● TEXT EXTRACT
>> Begin

Dans Retour à la case départ, Vladimir Kozlov retranscrit crûment les désillusions de la génération post-perestroïka. Son héros Alex, exilé à Prague, replonge dans le climat d’impunité générale qui permit aux oligarques de mettre la main, grâce à leurs agences de com’ toutes neuves, sur des pans entiers de l’économie et des collectivités locales. C’est en dialoguant avec un fasciste pétri d’idéaux soviétiques rouillés que le personnage de Retour à la case départ sonde les manifestations de la vacuité post-moderne : « Pour moi, Loukachenko, c’est l’incarnation de la mentalité post-soviétique. Un type sans idéaux, sans principes, sans idée maîtresse. Poutine, c’est autre chose, c’est un sbire du KGB devenu affairiste, il agit selon les axiomes des milieux d’affaires. […] Tandis que Loukachenko se fout des affaires, et de tout le reste. Il n’est ni communiste, ni anticommuniste, il ne croit ni à l’économie socialiste, ni à l’économie capitaliste, il n’est pas religieux et ça n’est pas non plus un athée… »

>> End

● EXERCISE INSTRUCTIONS
Continue the text extract from where it stops.

● GIVEN MATERIAL

>> Begin

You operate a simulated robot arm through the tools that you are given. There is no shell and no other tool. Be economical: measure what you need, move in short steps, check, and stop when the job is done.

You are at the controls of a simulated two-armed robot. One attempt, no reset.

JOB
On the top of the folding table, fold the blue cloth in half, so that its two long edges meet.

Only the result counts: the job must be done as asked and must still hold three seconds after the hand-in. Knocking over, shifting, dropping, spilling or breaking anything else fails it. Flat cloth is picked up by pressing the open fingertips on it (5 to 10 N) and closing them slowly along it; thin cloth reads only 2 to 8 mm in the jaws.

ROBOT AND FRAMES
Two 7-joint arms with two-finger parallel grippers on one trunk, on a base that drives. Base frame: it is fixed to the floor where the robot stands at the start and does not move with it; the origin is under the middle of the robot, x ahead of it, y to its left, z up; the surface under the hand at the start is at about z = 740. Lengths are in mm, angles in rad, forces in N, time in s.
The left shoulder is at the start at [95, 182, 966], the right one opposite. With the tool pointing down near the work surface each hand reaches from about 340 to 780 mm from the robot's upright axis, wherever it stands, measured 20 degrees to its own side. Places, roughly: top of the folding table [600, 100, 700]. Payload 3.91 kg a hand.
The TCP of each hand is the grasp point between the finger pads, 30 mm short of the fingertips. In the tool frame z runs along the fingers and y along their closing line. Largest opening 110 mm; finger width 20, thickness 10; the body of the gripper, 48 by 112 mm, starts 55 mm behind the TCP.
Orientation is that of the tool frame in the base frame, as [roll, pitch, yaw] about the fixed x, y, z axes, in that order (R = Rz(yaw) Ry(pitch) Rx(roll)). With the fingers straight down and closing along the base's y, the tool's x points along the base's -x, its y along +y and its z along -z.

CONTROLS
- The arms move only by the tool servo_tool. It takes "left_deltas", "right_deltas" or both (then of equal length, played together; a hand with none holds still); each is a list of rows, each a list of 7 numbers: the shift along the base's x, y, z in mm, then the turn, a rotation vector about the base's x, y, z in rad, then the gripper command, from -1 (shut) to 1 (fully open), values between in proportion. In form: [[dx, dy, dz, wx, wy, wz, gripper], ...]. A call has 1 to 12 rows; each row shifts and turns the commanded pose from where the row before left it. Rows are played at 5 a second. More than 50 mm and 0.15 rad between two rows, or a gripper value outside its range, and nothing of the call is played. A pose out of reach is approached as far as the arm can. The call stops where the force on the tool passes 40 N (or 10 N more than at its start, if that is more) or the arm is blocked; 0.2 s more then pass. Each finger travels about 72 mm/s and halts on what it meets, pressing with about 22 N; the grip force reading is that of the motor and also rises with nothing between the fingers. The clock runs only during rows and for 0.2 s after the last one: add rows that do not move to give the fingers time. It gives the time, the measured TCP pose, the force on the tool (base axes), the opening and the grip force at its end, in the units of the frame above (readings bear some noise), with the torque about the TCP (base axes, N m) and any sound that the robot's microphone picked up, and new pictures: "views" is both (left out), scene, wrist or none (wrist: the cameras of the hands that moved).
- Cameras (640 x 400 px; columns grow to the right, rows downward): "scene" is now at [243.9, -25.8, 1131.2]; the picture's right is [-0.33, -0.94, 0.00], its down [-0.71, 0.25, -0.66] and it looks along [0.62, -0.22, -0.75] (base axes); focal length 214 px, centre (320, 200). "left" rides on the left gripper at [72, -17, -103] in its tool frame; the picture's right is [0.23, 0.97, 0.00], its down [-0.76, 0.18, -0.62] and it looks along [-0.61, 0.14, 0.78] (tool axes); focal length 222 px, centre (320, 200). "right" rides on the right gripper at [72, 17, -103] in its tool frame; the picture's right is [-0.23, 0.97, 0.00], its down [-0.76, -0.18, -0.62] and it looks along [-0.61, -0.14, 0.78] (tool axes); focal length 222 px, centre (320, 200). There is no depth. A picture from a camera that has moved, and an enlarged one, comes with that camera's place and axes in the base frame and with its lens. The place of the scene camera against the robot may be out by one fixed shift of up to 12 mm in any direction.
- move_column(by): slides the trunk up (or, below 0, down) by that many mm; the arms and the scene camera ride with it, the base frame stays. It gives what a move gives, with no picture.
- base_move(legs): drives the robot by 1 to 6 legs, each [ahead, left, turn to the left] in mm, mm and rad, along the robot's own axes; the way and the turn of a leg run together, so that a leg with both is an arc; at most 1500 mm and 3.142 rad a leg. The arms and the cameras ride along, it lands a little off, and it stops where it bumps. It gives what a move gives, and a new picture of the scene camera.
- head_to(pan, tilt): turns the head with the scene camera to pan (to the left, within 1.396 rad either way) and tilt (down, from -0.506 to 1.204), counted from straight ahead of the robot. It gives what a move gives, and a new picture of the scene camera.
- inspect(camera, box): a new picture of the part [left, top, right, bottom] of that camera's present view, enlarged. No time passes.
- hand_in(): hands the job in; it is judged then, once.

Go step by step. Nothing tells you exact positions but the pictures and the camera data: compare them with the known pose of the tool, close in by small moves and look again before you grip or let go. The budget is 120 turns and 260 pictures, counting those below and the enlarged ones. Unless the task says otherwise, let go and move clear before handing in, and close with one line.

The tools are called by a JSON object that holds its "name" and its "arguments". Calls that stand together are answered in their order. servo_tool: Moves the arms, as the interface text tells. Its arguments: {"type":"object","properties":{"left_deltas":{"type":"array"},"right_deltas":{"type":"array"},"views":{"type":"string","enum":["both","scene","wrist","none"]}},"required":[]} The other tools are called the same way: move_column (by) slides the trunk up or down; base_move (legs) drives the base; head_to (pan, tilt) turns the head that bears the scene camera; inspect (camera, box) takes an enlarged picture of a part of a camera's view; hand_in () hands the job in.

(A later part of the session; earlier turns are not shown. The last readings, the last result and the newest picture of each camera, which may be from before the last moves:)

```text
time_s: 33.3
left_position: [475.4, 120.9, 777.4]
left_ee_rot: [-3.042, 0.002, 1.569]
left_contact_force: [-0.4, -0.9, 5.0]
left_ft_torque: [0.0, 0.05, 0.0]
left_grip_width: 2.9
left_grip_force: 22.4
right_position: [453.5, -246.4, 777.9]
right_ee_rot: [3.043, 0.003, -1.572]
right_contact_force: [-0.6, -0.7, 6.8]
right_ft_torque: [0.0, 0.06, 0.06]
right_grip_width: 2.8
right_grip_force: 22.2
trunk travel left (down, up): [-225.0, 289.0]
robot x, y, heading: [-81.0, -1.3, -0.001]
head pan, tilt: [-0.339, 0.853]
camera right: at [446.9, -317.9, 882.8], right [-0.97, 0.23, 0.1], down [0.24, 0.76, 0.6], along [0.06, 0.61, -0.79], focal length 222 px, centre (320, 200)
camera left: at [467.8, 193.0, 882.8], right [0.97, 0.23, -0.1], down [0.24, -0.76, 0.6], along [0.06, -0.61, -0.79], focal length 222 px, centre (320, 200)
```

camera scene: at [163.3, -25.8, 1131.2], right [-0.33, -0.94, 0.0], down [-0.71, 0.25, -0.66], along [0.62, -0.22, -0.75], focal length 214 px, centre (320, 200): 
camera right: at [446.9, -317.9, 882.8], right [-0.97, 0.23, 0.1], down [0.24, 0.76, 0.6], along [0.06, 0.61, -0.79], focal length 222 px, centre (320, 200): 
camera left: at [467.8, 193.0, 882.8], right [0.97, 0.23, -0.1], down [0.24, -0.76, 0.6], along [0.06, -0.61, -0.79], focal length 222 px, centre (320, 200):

>> End

● WRITTEN RESPONSE
Du glauque à l’épique

Ainsi que l’illustre l’intrigue haletante de Retour à la case départ, la « mentalité post-soviétique » façonne de singuliers romans russes, dépourvus de l’arrière-plan métaphysique chers aux grands ancêtres – Tolstoï, Tourgueniev ou Dostoïevski. Chez Kozlov, une barbarie brute et abyssale s’enracine dans le marais indistinct d’une adolescence à l’ombre des eighties, dont l’ultra-percutant Racailles dresse un portrait accablant. Ces enfants de la balle surnommés Orang-Outan, Byk, Viek, Klok vont courir les rats ou les filles dans leur banlieue bétonnée. Sur fond de rock apocalyptique, leur cocktail biture-baston-baise rappelle le triste quotidien des skinheads occidentaux, leurs immédiats contemporains, jouant aux punks de bas étage dans de sinistres rixes et des orgies alcooliques.

Pourtant, nulle fatalité n’est à l’œuvre. Si des processus dissolvants minent la société et l’Etat russes, ils n’annihilent pas le système immunitaire des quelques résistants au nouvel ordre des choses. Loin de l’écriture sèche et heurtée de Kozlov, la prose du trentenaire Zakhar Prilepine exprime la réaction épidermique d’une jeunesse révoltée par le capitalisme poutinien.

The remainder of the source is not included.